* [EXERCISE DIRECTIONS]: Leave out the pictures and transcribe everything else exactly. Format the lines as a JSON array of strings and drop empty lines.

------ RECORDED INFORMATION

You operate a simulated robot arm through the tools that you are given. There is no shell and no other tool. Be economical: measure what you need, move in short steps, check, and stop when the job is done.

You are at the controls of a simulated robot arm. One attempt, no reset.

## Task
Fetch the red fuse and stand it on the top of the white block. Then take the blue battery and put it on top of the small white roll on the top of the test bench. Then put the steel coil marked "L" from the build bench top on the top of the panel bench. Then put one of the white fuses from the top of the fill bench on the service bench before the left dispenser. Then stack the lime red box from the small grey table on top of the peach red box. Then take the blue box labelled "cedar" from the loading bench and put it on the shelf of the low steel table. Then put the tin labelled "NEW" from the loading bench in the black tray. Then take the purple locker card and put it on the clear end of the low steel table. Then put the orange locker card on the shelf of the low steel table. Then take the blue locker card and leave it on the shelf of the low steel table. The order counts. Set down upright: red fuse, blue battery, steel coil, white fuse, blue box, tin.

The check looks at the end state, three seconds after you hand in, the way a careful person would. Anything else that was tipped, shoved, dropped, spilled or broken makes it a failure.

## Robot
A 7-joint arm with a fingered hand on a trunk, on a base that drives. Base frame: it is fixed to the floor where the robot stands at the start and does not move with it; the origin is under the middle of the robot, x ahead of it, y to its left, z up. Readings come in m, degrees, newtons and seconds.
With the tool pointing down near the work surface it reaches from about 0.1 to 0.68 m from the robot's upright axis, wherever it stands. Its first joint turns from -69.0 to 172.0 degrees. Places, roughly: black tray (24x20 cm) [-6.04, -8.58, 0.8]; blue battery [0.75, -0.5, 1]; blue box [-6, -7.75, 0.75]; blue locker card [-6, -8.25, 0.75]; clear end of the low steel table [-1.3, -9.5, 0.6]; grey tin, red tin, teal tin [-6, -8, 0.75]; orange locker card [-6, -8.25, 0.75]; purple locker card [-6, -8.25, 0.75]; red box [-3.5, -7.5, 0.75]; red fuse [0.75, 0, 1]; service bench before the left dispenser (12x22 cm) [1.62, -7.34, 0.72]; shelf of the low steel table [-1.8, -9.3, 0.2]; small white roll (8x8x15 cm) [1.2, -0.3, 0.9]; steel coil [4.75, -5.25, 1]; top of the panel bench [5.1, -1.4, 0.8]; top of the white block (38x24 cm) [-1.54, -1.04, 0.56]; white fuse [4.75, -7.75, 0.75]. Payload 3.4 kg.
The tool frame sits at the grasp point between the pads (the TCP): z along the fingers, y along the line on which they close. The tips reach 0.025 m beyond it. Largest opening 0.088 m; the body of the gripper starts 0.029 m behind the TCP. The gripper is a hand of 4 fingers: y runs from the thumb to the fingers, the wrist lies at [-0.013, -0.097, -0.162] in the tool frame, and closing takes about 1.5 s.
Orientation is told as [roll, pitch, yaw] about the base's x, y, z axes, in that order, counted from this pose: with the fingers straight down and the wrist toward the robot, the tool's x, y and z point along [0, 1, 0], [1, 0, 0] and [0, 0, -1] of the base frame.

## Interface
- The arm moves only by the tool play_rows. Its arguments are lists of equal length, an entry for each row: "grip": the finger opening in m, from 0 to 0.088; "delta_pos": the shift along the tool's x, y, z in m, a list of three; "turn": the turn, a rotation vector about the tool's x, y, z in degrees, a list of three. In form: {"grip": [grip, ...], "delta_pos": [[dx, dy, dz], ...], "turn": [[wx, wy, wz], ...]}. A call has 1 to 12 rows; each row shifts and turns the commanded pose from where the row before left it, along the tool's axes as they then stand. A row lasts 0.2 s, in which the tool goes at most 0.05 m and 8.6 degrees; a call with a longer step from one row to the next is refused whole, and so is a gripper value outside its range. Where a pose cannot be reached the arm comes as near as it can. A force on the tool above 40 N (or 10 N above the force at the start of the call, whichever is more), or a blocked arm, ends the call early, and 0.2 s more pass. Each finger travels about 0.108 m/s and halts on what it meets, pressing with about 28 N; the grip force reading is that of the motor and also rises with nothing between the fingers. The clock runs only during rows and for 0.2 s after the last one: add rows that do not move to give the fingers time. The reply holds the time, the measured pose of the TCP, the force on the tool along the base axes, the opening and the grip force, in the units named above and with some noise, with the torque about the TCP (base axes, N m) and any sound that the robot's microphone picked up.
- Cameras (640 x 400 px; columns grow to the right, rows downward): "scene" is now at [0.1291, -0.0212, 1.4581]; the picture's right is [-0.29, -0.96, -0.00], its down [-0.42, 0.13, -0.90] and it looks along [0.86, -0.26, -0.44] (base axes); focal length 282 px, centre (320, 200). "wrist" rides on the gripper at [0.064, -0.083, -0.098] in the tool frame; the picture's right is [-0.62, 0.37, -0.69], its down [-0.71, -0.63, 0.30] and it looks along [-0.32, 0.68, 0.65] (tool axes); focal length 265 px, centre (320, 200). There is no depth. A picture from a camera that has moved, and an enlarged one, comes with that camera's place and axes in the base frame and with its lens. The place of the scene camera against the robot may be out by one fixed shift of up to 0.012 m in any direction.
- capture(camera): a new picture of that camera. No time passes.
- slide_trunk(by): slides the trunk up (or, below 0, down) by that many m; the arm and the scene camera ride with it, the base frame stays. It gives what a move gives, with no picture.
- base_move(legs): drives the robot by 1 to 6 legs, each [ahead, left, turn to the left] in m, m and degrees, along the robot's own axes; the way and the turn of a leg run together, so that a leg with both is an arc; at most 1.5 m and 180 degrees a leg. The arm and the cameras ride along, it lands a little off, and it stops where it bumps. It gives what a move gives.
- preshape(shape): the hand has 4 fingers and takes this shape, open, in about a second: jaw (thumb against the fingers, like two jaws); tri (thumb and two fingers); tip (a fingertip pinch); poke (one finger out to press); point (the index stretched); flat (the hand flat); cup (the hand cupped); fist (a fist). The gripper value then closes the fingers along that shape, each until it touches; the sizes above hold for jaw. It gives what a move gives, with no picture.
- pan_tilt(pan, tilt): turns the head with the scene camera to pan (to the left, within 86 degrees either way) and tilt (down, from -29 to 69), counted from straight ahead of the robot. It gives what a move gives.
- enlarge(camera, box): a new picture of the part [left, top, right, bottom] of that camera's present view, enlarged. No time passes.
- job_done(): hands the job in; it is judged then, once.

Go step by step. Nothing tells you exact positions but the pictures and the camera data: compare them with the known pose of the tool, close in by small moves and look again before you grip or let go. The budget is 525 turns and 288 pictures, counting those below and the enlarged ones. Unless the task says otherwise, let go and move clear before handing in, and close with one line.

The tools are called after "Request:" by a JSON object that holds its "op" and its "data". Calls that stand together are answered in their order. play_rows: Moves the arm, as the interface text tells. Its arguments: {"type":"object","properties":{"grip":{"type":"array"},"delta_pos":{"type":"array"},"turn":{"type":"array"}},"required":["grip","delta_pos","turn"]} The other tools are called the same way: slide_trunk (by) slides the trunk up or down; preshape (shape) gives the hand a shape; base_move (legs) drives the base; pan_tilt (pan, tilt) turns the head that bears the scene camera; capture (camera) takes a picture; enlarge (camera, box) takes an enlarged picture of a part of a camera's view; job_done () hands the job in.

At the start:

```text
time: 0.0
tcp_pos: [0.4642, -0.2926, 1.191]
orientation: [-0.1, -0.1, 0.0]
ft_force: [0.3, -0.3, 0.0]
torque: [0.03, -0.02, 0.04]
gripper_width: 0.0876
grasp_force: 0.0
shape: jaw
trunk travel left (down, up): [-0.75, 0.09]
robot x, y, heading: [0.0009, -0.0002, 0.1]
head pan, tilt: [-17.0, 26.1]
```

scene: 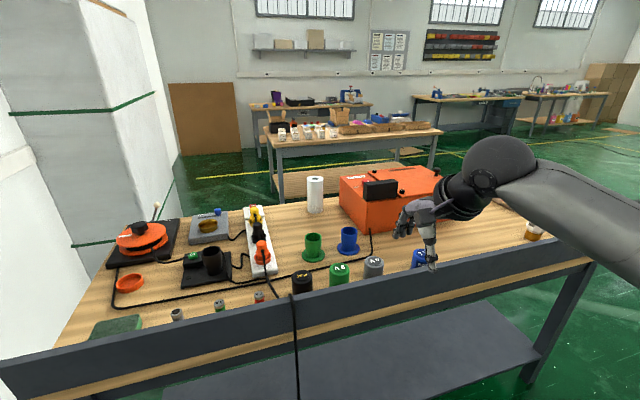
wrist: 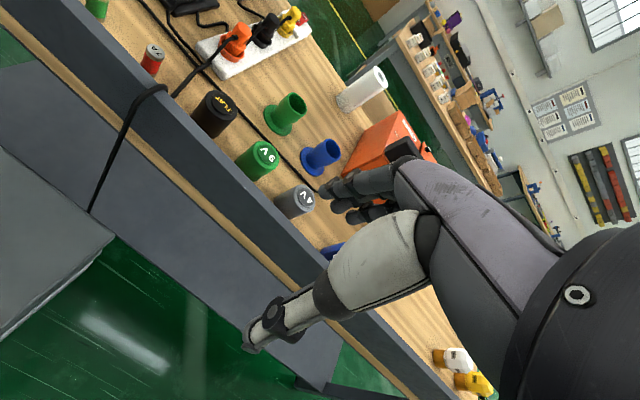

------------

* [RESULT BELOW]:
[
  "You operate a simulated robot arm through the tools that you are given. There is no shell and no other tool. Be economical: measure what you need, move in short steps, check, and stop when the job is done.",
  "You are at the controls of a simulated robot arm. One attempt, no reset.",
  "## Task",
  "Fetch the red fuse and stand it on the top of the white block. Then take the blue battery and put it on top of the small white roll on the top of the test bench. Then put the steel coil marked \"L\" from the build bench top on the top of the panel bench. Then put one of the white fuses from the top of the fill bench on the service bench before the left dispenser. Then stack the lime red box from the small grey table on top of the peach red box. Then take the blue box labelled \"cedar\" from the loading bench and put it on the shelf of the low steel table. Then put the tin labelled \"NEW\" from the loading bench in the black tray. Then take the purple locker card and put it on the clear end of the low steel table. Then put the orange locker card on the shelf of the low steel table. Then take the blue locker card and leave it on the shelf of the low steel table. The order counts. Set down upright: red fuse, blue battery, steel coil, white fuse, blue box, tin.",
  "The check looks at the end state, three seconds after you hand in, the way a careful person would. Anything else that was tipped, shoved, dropped, spilled or broken makes it a failure.",
  "## Robot",
  "A 7-joint arm with a fingered hand on a trunk, on a base that drives. Base frame: it is fixed to the floor where the robot stands at the start and does not move with it; the origin is under the middle of the robot, x ahead of it, y to its left, z up. Readings come in m, degrees, newtons and seconds.",
  "With the tool pointing down near the work surface it reaches from about 0.1 to 0.68 m from the robot's upright axis, wherever it stands. Its first joint turns from -69.0 to 172.0 degrees. Places, roughly: black tray (24x20 cm) [-6.04, -8.58, 0.8]; blue battery [0.75, -0.5, 1]; blue box [-6, -7.75, 0.75]; blue locker card [-6, -8.25, 0.75]; clear end of the low steel table [-1.3, -9.5, 0.6]; grey tin, red tin, teal tin [-6, -8, 0.75]; orange locker card [-6, -8.25, 0.75]; purple locker card [-6, -8.25, 0.75]; red box [-3.5, -7.5, 0.75]; red fuse [0.75, 0, 1]; service bench before the left dispenser (12x22 cm) [1.62, -7.34, 0.72]; shelf of the low steel table [-1.8, -9.3, 0.2]; small white roll (8x8x15 cm) [1.2, -0.3, 0.9]; steel coil [4.75, -5.25, 1]; top of the panel bench [5.1, -1.4, 0.8]; top of the white block (38x24 cm) [-1.54, -1.04, 0.56]; white fuse [4.75, -7.75, 0.75]. Payload 3.4 kg.",
  "The tool frame sits at the grasp point between the pads (the TCP): z along the fingers, y along the line on which they close. The tips reach 0.025 m beyond it. Largest opening 0.088 m; the body of the gripper starts 0.029 m behind the TCP. The gripper is a hand of 4 fingers: y runs from the thumb to the fingers, the wrist lies at [-0.013, -0.097, -0.162] in the tool frame, and closing takes about 1.5 s.",
  "Orientation is told as [roll, pitch, yaw] about the base's x, y, z axes, in that order, counted from this pose: with the fingers straight down and the wrist toward the robot, the tool's x, y and z point along [0, 1, 0], [1, 0, 0] and [0, 0, -1] of the base frame.",
  "## Interface",
  "- The arm moves only by the tool play_rows. Its arguments are lists of equal length, an entry for each row: \"grip\": the finger opening in m, from 0 to 0.088; \"delta_pos\": the shift along the tool's x, y, z in m, a list of three; \"turn\": the turn, a rotation vector about the tool's x, y, z in degrees, a list of three. In form: {\"grip\": [grip, ...], \"delta_pos\": [[dx, dy, dz], ...], \"turn\": [[wx, wy, wz], ...]}. A call has 1 to 12 rows; each row shifts and turns the commanded pose from where the row before left it, along the tool's axes as they then stand. A row lasts 0.2 s, in which the tool goes at most 0.05 m and 8.6 degrees; a call with a longer step from one row to the next is refused whole, and so is a gripper value outside its range. Where a pose cannot be reached the arm comes as near as it can. A force on the tool above 40 N (or 10 N above the force at the start of the call, whichever is more), or a blocked arm, ends the call early, and 0.2 s more pass. Each finger travels about 0.108 m/s and halts on what it meets, pressing with about 28 N; the grip force reading is that of the motor and also rises with nothing between the fingers. The clock runs only during rows and for 0.2 s after the last one: add rows that do not move to give the fingers time. The reply holds the time, the measured pose of the TCP, the force on the tool along the base axes, the opening and the grip force, in the units named above and with some noise, with the torque about the TCP (base axes, N m) and any sound that the robot's microphone picked up.",
  "- Cameras (640 x 400 px; columns grow to the right, rows downward): \"scene\" is now at [0.1291, -0.0212, 1.4581]; the picture's right is [-0.29, -0.96, -0.00], its down [-0.42, 0.13, -0.90] and it looks along [0.86, -0.26, -0.44] (base axes); focal length 282 px, centre (320, 200). \"wrist\" rides on the gripper at [0.064, -0.083, -0.098] in the tool frame; the picture's right is [-0.62, 0.37, -0.69], its down [-0.71, -0.63, 0.30] and it looks along [-0.32, 0.68, 0.65] (tool axes); focal length 265 px, centre (320, 200). There is no depth. A picture from a camera that has moved, and an enlarged one, comes with that camera's place and axes in the base frame and with its lens. The place of the scene camera against the robot may be out by one fixed shift of up to 0.012 m in any direction.",
  "- capture(camera): a new picture of that camera. No time passes.",
  "- slide_trunk(by): slides the trunk up (or, below 0, down) by that many m; the arm and the scene camera ride with it, the base frame stays. It gives what a move gives, with no picture.",
  "- base_move(legs): drives the robot by 1 to 6 legs, each [ahead, left, turn to the left] in m, m and degrees, along the robot's own axes; the way and the turn of a leg run together, so that a leg with both is an arc; at most 1.5 m and 180 degrees a leg. The arm and the cameras ride along, it lands a little off, and it stops where it bumps. It gives what a move gives.",
  "- preshape(shape): the hand has 4 fingers and takes this shape, open, in about a second: jaw (thumb against the fingers, like two jaws); tri (thumb and two fingers); tip (a fingertip pinch); poke (one finger out to press); point (the index stretched); flat (the hand flat); cup (the hand cupped); fist (a fist). The gripper value then closes the fingers along that shape, each until it touches; the sizes above hold for jaw. It gives what a move gives, with no picture.",
  "- pan_tilt(pan, tilt): turns the head with the scene camera to pan (to the left, within 86 degrees either way) and tilt (down, from -29 to 69), counted from straight ahead of the robot. It gives what a move gives.",
  "- enlarge(camera, box): a new picture of the part [left, top, right, bottom] of that camera's present view, enlarged. No time passes.",
  "- job_done(): hands the job in; it is judged then, once.",
  "Go step by step. Nothing tells you exact positions but the pictures and the camera data: compare them with the known pose of the tool, close in by small moves and look again before you grip or let go. The budget is 525 turns and 288 pictures, counting those below and the enlarged ones. Unless the task says otherwise, let go and move clear before handing in, and close with one line.",
  "The tools are called after \"Request:\" by a JSON object that holds its \"op\" and its \"data\". Calls that stand together are answered in their order. play_rows: Moves the arm, as the interface text tells. Its arguments: {\"type\":\"object\",\"properties\":{\"grip\":{\"type\":\"array\"},\"delta_pos\":{\"type\":\"array\"},\"turn\":{\"type\":\"array\"}},\"required\":[\"grip\",\"delta_pos\",\"turn\"]} The other tools are called the same way: slide_trunk (by) slides the trunk up or down; preshape (shape) gives the hand a shape; base_move (legs) drives the base; pan_tilt (pan, tilt) turns the head that bears the scene camera; capture (camera) takes a picture; enlarge (camera, box) takes an enlarged picture of a part of a camera's view; job_done () hands the job in.",
  "At the start:",
  "```text",
  "time: 0.0",
  "tcp_pos: [0.4642, -0.2926, 1.191]",
  "orientation: [-0.1, -0.1, 0.0]",
  "ft_force: [0.3, -0.3, 0.0]",
  "torque: [0.03, -0.02, 0.04]",
  "gripper_width: 0.0876",
  "grasp_force: 0.0",
  "shape: jaw",
  "trunk travel left (down, up): [-0.75, 0.09]",
  "robot x, y, heading: [0.0009, -0.0002, 0.1]",
  "head pan, tilt: [-17.0, 26.1]",
  "```",
  "scene: ",
  "wrist: "
]